Your goal: Quote the lines exactly, starting with the line that contains "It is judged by" and ending with the line that contains "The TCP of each", and leave out all other lines.

## BEGIN Data lines

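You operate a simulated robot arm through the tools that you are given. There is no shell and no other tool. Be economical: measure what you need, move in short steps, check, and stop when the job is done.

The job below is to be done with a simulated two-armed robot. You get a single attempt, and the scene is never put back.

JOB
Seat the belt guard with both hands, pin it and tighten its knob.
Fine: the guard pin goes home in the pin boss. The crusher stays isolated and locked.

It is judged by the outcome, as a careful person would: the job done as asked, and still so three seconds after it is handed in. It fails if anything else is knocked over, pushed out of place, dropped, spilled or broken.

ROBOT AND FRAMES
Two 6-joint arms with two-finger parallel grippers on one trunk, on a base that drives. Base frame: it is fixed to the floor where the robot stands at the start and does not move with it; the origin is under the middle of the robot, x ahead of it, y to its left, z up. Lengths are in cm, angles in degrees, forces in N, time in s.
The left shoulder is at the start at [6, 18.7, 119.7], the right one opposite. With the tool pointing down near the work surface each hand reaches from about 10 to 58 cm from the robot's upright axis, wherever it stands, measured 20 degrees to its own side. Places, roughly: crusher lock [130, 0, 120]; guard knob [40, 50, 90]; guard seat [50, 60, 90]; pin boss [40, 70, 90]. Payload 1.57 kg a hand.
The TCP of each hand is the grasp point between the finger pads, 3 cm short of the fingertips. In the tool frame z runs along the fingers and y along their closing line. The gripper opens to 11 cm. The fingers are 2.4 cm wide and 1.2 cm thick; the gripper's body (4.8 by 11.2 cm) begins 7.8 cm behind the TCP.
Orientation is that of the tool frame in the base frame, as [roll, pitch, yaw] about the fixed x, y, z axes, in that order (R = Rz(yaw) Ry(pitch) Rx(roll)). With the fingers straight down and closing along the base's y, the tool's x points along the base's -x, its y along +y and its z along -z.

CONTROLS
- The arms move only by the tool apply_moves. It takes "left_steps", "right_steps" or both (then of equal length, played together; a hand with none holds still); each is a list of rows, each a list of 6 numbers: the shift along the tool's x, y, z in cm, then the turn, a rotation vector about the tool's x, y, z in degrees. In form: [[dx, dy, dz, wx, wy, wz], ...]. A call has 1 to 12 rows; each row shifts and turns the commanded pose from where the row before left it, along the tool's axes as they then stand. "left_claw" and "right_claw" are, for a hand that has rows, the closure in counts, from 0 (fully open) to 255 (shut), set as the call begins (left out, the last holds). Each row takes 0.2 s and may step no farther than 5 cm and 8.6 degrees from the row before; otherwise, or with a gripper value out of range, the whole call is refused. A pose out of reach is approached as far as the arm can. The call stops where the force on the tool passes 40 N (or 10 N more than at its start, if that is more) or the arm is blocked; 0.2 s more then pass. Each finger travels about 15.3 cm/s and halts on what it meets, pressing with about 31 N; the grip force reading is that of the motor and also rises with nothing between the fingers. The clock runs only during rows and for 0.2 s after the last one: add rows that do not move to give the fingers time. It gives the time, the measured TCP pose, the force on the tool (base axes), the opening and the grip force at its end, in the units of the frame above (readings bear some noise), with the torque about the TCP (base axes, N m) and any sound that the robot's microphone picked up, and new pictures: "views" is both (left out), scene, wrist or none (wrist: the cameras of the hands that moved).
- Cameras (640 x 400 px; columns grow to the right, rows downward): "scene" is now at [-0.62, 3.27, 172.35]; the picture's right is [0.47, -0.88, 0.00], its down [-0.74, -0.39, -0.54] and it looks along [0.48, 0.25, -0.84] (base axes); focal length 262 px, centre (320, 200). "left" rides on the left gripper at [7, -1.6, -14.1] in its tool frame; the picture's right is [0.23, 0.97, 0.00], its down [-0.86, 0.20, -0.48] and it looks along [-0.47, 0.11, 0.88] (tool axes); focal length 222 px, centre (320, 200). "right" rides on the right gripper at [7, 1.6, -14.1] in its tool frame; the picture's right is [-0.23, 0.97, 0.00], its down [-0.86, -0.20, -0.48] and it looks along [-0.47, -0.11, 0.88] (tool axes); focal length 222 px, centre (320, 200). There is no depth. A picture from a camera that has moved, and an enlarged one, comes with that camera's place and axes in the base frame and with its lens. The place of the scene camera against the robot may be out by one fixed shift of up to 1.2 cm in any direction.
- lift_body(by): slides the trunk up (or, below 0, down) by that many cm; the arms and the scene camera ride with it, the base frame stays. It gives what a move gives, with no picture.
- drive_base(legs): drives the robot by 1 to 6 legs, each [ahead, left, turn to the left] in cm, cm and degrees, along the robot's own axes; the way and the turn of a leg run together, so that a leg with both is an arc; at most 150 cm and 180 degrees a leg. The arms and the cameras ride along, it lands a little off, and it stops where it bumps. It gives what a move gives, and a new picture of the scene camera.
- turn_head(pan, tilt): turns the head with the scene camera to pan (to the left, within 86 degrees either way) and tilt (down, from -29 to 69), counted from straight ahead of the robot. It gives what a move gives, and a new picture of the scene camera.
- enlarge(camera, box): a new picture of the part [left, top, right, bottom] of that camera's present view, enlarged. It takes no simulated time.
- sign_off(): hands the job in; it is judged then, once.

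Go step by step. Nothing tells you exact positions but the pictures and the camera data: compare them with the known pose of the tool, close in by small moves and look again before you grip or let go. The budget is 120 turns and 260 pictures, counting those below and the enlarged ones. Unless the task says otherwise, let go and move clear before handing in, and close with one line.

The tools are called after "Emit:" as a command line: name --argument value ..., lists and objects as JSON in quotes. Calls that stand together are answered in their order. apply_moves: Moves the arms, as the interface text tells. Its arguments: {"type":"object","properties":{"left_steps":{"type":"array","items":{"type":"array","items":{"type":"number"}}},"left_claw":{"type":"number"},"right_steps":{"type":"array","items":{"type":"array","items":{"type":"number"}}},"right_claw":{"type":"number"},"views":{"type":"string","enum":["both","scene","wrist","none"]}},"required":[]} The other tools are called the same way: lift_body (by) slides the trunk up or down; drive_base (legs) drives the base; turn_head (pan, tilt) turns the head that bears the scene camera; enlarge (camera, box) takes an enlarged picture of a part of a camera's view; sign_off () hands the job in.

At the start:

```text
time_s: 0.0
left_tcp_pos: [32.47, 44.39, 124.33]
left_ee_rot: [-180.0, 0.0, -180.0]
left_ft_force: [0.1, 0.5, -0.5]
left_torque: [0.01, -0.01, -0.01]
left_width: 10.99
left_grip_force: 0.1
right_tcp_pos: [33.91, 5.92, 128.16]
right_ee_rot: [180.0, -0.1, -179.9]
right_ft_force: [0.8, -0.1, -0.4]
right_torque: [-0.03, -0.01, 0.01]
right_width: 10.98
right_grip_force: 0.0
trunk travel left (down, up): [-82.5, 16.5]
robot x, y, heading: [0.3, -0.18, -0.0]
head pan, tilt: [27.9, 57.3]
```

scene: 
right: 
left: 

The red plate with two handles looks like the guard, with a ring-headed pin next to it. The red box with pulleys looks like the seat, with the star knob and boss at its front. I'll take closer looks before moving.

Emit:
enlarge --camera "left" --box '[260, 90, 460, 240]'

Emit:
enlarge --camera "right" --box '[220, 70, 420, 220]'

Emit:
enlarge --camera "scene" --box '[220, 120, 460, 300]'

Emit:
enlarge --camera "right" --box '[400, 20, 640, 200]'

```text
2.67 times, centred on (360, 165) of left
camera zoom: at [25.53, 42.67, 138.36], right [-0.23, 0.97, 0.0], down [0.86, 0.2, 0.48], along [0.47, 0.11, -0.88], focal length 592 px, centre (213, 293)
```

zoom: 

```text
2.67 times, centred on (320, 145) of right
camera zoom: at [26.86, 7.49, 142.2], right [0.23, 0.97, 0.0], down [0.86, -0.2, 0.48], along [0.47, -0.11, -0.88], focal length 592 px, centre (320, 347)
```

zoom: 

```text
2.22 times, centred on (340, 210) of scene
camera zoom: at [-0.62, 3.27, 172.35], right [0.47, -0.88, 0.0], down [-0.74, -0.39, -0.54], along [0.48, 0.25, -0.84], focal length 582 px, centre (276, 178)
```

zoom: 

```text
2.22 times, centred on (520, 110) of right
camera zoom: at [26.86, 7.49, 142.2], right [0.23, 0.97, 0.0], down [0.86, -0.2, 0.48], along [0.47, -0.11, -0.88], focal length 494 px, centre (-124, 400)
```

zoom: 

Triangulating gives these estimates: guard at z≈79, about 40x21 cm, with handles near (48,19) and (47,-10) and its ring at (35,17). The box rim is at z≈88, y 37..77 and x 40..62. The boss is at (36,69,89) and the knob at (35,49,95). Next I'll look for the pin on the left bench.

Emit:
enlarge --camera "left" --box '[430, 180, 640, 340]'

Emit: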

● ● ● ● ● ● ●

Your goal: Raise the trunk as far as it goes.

## END Data lines

Exercise answer:
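It is judged by the outcome, as a careful person would: the job done as asked, and still so three seconds after it is handed in. It fails if anything else is knocked over, pushed out of place, dropped, spilled or broken.

ROBOT AND FRAMES
Two 6-joint arms with two-finger parallel grippers on one trunk, on a base that drives. Base frame: it is fixed to the floor where the robot stands at the start and does not move with it; the origin is under the middle of the robot, x ahead of it, y to its left, z up. Lengths are in cm, angles in degrees, forces in N, time in s.
The left shoulder is at the start at [6, 18.7, 119.7], the right one opposite. With the tool pointing down near the work surface each hand reaches from about 10 to 58 cm from the robot's upright axis, wherever it stands, measured 20 degrees to its own side. Places, roughly: crusher lock [130, 0, 120]; guard knob [40, 50, 90]; guard seat [50, 60, 90]; pin boss [40, 70, 90]. Payload 1.57 kg a hand.
The TCP of each hand is the grasp point between the finger pads, 3 cm short of the fingertips. In the tool frame z runs along the fingers and y along their closing line. The gripper opens to 11 cm. The fingers are 2.4 cm wide and 1.2 cm thick; the gripper's body (4.8 by 11.2 cm) begins 7.8 cm behind the TCP.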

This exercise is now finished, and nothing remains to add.